** start of Task data **
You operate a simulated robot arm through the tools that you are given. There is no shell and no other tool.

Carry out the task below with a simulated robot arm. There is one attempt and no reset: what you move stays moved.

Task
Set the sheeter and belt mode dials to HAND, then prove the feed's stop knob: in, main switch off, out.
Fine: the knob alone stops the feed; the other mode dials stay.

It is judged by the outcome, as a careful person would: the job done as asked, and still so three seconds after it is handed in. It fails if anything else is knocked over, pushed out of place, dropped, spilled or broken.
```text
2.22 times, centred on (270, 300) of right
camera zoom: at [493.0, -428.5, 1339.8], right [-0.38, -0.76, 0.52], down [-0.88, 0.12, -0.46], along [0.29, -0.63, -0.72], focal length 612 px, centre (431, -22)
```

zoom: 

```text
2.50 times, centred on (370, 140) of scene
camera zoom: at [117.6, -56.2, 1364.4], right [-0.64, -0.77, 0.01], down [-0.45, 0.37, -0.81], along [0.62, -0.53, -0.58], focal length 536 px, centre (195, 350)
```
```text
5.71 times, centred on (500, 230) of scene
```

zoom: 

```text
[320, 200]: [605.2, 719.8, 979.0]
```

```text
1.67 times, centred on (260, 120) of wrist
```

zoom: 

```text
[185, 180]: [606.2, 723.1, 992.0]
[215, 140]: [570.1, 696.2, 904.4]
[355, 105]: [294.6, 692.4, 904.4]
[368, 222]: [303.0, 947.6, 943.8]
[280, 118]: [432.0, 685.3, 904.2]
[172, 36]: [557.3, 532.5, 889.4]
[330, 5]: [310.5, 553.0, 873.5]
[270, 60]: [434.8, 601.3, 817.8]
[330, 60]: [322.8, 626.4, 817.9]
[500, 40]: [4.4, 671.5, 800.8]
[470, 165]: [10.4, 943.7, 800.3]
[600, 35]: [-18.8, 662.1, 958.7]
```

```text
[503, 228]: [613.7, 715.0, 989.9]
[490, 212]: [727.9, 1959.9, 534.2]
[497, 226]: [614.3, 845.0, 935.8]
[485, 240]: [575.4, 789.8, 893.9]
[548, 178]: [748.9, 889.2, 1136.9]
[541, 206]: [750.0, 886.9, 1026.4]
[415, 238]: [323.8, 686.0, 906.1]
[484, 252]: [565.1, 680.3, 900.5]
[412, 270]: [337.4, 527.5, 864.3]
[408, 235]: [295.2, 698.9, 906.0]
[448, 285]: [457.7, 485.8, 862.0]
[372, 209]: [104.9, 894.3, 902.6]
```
** end of Task data **
Find the lines holding "times" and list every one.

Result of this task:
2.22 times, centred on (270, 300) of right
2.50 times, centred on (370, 140) of scene
5.71 times, centred on (500, 230) of scene
1.67 times, centred on (260, 120) of wrist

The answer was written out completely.